### Direction
Please pull out every line that includes the string "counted".

### Collected material
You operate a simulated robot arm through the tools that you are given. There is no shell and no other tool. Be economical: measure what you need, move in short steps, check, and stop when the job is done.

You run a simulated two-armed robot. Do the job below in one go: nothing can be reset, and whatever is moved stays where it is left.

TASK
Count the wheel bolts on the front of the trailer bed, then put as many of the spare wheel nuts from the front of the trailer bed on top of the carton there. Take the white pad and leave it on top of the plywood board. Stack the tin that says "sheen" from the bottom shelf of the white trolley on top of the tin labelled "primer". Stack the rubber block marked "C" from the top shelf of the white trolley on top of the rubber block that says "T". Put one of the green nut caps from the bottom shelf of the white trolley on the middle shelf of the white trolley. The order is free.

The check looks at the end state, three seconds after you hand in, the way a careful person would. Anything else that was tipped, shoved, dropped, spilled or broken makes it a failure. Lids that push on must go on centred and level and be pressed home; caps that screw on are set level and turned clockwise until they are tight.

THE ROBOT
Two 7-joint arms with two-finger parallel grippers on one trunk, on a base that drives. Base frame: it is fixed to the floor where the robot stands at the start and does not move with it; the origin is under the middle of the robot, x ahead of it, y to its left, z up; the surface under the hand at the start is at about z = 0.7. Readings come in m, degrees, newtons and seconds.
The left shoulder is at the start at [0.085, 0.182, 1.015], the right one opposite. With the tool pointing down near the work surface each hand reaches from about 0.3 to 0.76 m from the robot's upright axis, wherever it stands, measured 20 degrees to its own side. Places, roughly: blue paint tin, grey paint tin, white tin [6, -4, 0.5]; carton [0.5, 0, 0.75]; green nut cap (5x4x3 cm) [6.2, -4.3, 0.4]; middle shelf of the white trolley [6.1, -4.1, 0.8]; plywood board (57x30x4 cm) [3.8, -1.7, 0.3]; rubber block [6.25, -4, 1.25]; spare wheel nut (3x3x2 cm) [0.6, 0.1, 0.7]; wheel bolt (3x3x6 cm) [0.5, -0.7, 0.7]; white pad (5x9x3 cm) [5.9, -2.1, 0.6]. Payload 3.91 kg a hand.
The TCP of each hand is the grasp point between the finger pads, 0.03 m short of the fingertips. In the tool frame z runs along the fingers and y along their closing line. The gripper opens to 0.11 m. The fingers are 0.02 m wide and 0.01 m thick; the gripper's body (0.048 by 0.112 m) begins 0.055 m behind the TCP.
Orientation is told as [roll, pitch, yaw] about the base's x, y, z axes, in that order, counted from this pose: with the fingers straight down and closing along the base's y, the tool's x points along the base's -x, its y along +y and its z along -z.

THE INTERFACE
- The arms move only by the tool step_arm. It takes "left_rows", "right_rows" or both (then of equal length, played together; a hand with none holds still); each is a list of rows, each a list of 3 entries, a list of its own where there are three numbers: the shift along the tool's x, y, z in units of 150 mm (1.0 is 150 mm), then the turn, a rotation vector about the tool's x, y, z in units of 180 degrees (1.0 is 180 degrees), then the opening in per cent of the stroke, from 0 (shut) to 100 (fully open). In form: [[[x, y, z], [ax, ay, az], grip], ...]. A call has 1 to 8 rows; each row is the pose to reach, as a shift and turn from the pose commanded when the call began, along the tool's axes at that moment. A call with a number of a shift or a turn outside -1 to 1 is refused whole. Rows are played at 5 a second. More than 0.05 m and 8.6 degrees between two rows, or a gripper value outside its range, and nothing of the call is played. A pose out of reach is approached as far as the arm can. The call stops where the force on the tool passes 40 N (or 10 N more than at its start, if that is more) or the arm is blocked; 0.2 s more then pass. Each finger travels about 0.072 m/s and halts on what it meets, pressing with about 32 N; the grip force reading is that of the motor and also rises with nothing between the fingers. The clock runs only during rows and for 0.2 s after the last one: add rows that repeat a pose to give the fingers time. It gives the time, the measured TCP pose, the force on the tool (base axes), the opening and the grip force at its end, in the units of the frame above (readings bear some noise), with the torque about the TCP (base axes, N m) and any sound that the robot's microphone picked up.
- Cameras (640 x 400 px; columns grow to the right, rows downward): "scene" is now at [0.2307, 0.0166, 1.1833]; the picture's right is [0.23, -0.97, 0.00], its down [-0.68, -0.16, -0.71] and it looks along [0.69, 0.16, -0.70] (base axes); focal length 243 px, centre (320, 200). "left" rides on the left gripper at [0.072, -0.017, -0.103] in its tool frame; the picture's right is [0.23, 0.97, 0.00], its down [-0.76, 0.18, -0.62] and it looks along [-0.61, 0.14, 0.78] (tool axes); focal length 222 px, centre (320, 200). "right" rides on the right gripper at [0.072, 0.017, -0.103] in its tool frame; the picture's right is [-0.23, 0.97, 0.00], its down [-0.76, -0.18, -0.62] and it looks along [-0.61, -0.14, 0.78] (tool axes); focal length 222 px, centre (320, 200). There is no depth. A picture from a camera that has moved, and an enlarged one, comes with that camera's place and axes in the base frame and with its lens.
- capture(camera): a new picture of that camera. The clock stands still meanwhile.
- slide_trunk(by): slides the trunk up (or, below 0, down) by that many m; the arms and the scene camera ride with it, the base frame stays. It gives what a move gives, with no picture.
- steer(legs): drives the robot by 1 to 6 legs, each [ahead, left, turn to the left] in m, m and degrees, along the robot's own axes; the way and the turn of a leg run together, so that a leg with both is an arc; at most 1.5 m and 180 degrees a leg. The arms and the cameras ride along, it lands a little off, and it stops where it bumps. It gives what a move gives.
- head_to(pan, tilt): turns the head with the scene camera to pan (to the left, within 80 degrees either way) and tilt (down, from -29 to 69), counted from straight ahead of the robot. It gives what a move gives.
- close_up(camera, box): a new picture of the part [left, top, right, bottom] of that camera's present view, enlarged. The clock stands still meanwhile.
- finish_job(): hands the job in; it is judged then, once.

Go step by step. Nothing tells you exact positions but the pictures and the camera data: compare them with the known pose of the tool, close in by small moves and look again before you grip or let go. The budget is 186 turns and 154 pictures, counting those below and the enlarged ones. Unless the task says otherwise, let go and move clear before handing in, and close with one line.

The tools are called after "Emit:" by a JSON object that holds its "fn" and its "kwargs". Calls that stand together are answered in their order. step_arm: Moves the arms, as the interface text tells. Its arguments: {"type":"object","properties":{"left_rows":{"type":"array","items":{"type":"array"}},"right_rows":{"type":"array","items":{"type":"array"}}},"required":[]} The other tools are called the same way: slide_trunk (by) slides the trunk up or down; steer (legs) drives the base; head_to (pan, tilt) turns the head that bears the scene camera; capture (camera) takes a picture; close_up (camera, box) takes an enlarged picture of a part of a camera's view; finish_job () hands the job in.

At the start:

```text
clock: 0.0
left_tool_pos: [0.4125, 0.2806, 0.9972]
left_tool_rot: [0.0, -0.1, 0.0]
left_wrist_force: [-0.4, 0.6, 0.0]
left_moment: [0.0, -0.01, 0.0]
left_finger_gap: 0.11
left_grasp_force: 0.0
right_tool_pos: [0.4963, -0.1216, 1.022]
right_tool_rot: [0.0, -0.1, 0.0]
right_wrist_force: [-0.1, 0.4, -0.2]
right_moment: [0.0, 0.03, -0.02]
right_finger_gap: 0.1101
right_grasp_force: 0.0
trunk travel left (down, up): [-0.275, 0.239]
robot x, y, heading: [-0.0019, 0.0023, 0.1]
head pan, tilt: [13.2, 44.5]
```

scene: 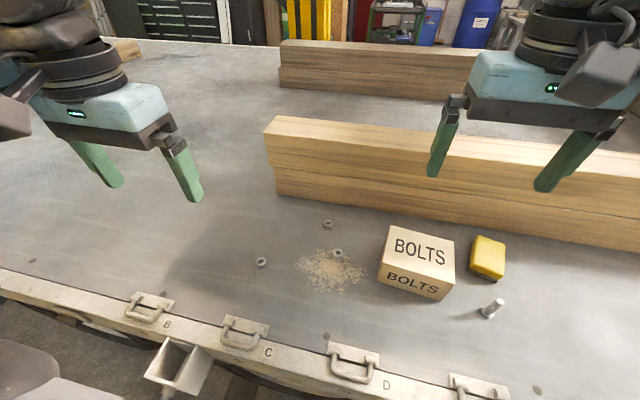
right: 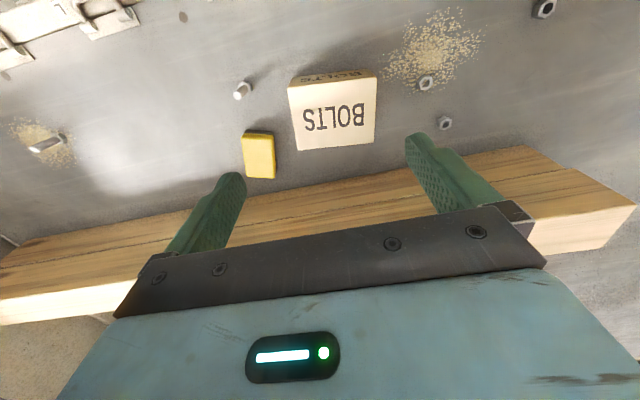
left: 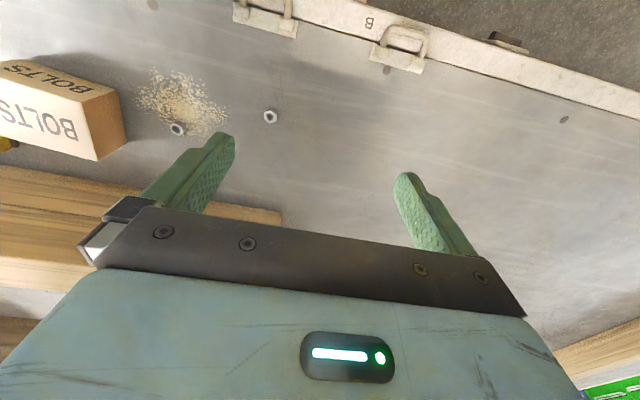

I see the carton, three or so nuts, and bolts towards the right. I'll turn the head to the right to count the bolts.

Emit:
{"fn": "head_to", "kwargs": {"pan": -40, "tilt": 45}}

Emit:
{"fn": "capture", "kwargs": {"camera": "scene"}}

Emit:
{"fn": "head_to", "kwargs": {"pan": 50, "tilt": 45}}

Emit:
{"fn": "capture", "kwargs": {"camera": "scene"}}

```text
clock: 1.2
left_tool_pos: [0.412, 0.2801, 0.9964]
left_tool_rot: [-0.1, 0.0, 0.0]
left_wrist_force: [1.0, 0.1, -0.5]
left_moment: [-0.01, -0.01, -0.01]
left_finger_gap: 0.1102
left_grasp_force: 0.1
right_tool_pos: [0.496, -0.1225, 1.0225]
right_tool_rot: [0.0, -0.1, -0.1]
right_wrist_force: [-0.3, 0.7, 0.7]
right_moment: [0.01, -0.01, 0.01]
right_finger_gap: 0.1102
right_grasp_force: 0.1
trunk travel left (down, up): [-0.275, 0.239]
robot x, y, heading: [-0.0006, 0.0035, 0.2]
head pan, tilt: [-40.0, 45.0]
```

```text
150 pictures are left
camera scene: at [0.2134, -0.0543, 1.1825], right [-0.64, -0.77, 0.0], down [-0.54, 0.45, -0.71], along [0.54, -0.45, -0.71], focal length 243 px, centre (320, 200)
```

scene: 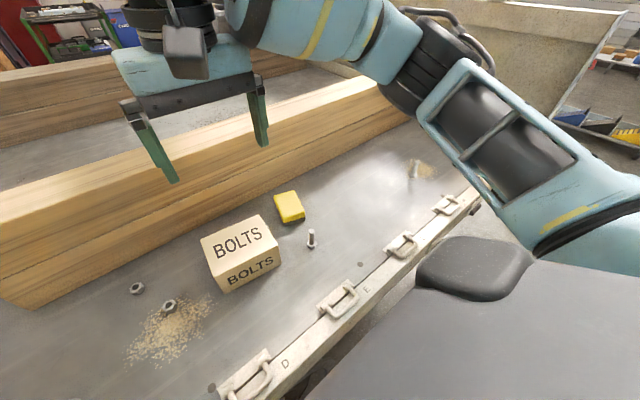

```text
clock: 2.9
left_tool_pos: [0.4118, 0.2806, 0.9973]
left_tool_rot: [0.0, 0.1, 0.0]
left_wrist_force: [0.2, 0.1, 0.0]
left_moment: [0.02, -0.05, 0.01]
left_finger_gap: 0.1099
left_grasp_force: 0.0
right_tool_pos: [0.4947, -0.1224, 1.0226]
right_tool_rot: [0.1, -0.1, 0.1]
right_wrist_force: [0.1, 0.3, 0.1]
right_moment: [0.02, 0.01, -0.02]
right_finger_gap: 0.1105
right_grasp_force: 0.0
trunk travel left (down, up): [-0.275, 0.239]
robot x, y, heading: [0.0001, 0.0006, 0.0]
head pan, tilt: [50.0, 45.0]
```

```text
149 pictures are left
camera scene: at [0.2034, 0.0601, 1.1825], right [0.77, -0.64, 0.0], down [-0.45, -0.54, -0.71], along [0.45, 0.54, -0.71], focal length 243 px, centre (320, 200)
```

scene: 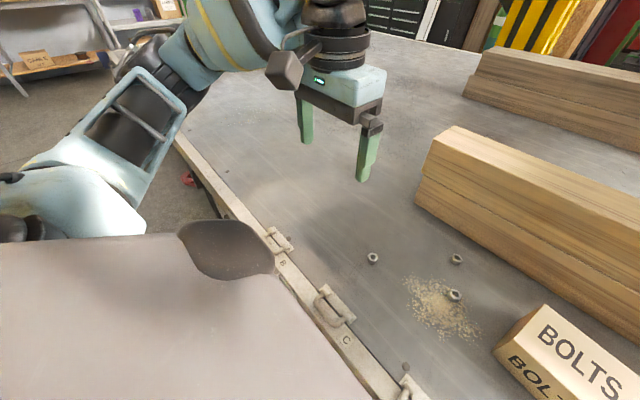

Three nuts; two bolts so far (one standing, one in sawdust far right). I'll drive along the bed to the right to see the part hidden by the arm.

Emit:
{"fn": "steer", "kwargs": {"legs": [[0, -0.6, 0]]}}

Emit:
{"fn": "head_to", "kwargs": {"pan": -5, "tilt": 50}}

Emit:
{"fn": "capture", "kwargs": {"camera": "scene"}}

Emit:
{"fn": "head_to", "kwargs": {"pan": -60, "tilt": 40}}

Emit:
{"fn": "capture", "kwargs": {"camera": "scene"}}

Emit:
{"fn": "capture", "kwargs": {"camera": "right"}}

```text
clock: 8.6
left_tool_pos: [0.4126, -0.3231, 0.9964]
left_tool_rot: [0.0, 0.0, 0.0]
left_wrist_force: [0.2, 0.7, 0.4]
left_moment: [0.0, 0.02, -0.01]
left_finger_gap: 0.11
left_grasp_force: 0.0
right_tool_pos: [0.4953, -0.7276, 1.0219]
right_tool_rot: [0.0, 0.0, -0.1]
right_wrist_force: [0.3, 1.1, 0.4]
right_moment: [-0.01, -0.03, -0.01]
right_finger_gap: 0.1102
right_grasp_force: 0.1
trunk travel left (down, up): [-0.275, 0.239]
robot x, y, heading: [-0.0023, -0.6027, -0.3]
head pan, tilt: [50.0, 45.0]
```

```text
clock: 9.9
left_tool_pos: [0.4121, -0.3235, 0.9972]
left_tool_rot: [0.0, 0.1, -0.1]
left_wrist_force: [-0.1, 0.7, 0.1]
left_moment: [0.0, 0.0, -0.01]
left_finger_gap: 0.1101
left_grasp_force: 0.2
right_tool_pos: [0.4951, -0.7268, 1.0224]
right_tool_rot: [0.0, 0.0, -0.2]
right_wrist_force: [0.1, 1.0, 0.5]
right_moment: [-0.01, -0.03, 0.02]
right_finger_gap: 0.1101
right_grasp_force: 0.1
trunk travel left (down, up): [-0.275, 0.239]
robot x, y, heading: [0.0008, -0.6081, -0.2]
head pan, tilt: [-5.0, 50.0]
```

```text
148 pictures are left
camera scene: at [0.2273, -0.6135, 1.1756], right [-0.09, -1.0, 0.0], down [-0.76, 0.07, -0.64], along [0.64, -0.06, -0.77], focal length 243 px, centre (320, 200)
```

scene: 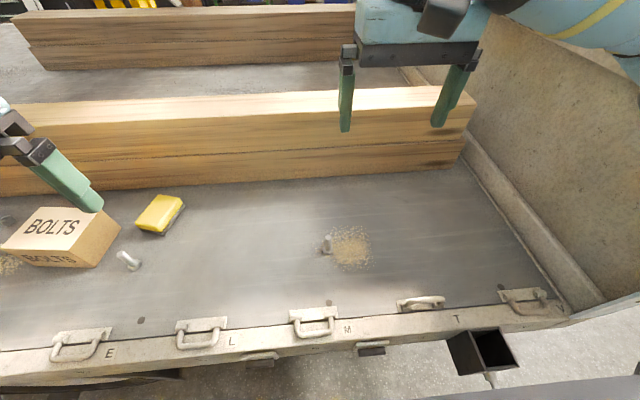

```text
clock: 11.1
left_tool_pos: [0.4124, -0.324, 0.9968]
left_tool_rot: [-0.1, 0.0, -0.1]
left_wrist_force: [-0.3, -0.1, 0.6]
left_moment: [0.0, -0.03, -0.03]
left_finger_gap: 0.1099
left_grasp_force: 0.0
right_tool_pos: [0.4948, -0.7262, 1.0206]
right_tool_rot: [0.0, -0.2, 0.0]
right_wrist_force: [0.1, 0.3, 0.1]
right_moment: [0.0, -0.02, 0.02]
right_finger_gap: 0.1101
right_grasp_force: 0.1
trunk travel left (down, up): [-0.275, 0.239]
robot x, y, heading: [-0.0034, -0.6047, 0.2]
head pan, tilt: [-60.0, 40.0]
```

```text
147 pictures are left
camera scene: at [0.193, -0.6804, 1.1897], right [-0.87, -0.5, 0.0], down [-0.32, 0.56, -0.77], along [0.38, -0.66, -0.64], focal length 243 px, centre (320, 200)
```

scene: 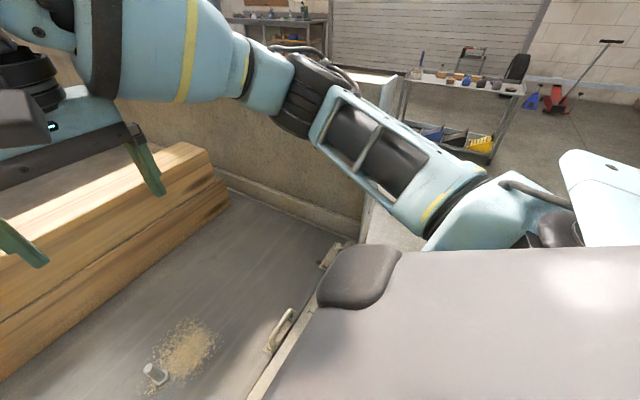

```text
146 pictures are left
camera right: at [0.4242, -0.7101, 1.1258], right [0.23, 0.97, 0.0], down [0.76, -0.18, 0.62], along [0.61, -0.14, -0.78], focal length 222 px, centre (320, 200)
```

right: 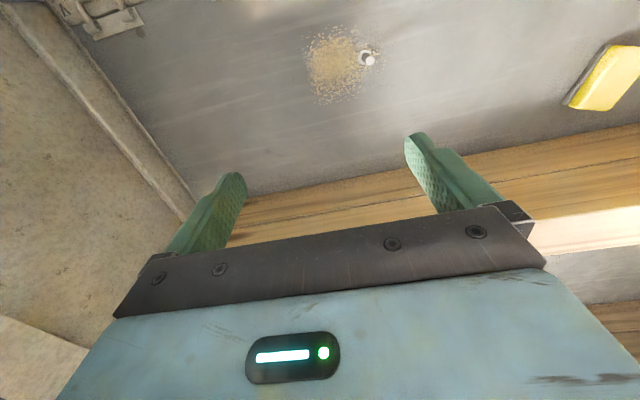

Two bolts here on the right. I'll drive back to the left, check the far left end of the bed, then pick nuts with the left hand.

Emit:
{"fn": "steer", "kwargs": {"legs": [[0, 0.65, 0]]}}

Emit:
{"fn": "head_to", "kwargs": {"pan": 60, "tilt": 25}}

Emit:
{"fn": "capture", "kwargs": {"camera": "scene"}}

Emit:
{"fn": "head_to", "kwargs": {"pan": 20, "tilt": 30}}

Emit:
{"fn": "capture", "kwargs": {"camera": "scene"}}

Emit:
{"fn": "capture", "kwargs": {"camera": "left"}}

### Correct answer
Orientation is told as [roll, pitch, yaw] about the base's x, y, z axes, in that order, counted from this pose: with the fingers straight down and closing along the base's y, the tool's x points along the base's -x, its y along +y and its z along -z.
- head_to(pan, tilt): turns the head with the scene camera to pan (to the left, within 80 degrees either way) and tilt (down, from -29 to 69), counted from straight ahead of the robot. It gives what a move gives.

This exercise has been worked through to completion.